Mißglückte Geburtstagsparty auf See

Unser Standort: Unterwegs von Galapagos zu den Marquesas Inseln - Tag 5

Seit Galapagos gesegelt: 603sm

Noch zu segeln: 2.403sm

Etmal: 180sm

 

Heute sollte Michaelas Geburtstag gebührend gefeiert werden. Wer hat schon mal mitten auf dem Pazifik auf 05°Süd und 100°West Geburtstag? Verwöhnprogramm, Entspannen und vor allem keine Arbeit war angesagt. Sozusagen ein Tag im Day Spa LA GITANA mit Volker als Masseur, Pfleger, Butler und Koch. Bis zum Frühstückstee und zur Geschenkeübergabe mit Geburtstags-Bananenkuchen und Ständchen hat dann auch alles wunderbar geklappt. Weiter leider nicht, denn wie so üblich, kam uns mal wieder was in die Quere.

 

Nachdem wir in den letzten 24 Stunden ein fantastisches Etmal von 180sm rausgesegelt hatten - teilweise schossen wir mit 10kn die Wellen runter - verließ den Wind mit steigender Sonne allmählich die Kraft. Die Dünung und Windsee blieben uns allerdings noch erhalten, so dass wir ziemlich hin und her schaukelten und der Wind nicht mehr ausreichte, unser Passatsegel kräftig zu füllen. Und plötzlich passierte es: Ein Knall, dann killte unser Passatsegel, das uns doch so perfekt über den Atlantik gezogen hat und uns auch im Pazifik schon wieder ein Rekord-Etmal schenkte. Das schöne Segel war mal wieder gerissen. Diesmal im Kopfbereich auf der Steuerbordseite. So ein Mist, so ein Ärger! Nicht nur, dass es mit diesem Segel dermaßen kommod ist, im Passat zu segeln.
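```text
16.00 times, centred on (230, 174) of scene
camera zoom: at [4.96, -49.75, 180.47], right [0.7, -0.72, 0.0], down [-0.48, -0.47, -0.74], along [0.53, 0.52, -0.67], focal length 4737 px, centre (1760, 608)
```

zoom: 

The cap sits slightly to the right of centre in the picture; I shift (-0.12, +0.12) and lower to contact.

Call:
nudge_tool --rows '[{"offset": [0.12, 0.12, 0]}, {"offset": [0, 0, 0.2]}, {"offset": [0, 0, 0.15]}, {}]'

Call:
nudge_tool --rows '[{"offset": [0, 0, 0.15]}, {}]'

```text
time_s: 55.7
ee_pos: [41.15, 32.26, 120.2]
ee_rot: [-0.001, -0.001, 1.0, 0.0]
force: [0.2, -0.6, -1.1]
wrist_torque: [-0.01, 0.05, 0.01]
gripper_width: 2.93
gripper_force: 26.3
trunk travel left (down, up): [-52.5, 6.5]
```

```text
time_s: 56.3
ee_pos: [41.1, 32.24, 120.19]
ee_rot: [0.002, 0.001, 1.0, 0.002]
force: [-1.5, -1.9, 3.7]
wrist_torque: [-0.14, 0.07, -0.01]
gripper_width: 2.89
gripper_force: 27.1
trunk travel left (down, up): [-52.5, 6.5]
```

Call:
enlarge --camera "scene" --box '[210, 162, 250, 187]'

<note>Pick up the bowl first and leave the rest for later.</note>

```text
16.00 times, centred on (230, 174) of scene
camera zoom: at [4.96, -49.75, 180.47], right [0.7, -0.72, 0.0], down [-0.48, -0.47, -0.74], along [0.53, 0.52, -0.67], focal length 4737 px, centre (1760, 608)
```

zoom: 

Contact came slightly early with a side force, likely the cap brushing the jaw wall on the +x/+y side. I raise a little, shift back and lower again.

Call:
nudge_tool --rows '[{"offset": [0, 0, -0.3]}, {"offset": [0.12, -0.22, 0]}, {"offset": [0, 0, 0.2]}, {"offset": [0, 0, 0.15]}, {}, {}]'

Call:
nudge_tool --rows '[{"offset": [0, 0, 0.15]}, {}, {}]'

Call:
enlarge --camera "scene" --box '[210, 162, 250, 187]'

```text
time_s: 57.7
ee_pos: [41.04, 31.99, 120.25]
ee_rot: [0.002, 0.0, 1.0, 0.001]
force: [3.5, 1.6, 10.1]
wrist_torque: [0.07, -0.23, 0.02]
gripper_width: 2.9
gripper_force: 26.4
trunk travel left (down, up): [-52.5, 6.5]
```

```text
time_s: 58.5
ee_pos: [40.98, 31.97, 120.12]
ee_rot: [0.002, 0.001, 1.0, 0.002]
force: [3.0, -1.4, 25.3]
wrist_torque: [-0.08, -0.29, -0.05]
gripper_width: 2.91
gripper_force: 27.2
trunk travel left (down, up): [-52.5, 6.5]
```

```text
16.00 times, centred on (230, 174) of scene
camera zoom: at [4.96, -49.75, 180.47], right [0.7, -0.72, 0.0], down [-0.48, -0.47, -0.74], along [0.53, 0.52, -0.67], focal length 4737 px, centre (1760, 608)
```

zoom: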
Es war mit 125qm auch unser größtes Segel, was sich gerade bei leichteren Winden sehr vorteilhaft bemerkbar machte.

 

So geht es aber nun nicht mehr weiter. Wir müssen etwas unternehmen und damit fiel sehr zu Michaelas Enttäuschung das Day Spa Programm für heute natürlich aus. Aber das holen wir nach! Zuerst mußten wir nun das Segel von der Rollanlage runterholen. Gar nicht so einfach bei der Rollerei. Dann ab mit ihm ins Säckchen, mal schauen, vielleicht nähen wir es in den nächsten Tagen noch. Jetzt kommt aber zunächst die Genua wieder auf die Rollanlage und das ist noch mühsamer bei dem Geschaukel.

 

Als das alles erledigt war - inzwischen war es gut am Nachmittag - war der Wind so weit eingeschlafen und hatte gedreht, dass wir mit der Segelstellung experimentieren mußten. Also Besan rauf, Besan runter, Spibaum ran und Genua ausbaumen. Spibaum wieder weg und Genua zurück auf die andere Seite. Kurz vor Dunkelheit hatten wir endlich den besten Kompromiss zwischen Fahrtrichtung und Geschwindigkeit gefunden und konnten wenigstens noch ein leckeres Abendessen einnehmen und uns das Geburtstagsständchen von Günter auf der Funkrunde einholen.

 

Danach war's total vorbei. Kein Wind mehr! Die Segel schlagen so erbärmlich, dass wir Angst bekommen, weiteres Tuch zu zerreissen. Im schlimmsten Fall kommt einem hier noch der Mast runter, so schlägt das. Was nun sprach Zeus? Wir fackeln nicht lange. Auf Dümpeln und schlagende Segel haben wir keine Lust. Allzumal wir in die falsche Richtung getrieben werden. Also weg mit den Segeln und den Motor an. Noch haben wir genügend Diesel, um ein paar Flautenlöcher durchzumotoren. Dann tun wir das jetzt auch. Auf Wind warten können wir auch weiter westlich.

 

Und wenn es morgen wieder Wind hat, können wir unseren neuen Blister setzen. In guter Voraussicht hat Volker darauf bestanden, vor der Pazifikreise ein Reserve-Vorwindsegel an Bord zu nehmen. Irgendwie hatte er recht, dass er dem inzwischen doch altersschwachen und daher morschen Passatsegel nicht mehr so richtig traute. Nach 27 Jahren zerlegt sich das Ding eben langsam in seine Bestandteile. Volker ist allerdings wild entschlossen, bei der nächsten günstigen Möglichkeit ein solches Segel anfertigen zu lassen. Diesmal aber nicht aus Nylon, sondern aus leichtem Dacron.

 

+ + + + IMPRESSIONEN UNTER SEGELN + + + +

+ + + + HEUTE: Lebe wohl Booster

Ach was haben wir ihn geliebt, unseren Booster, unser Passatsegel. Daher gibt es heute einen kleinen Nachruf auf dieses herrliche Segel.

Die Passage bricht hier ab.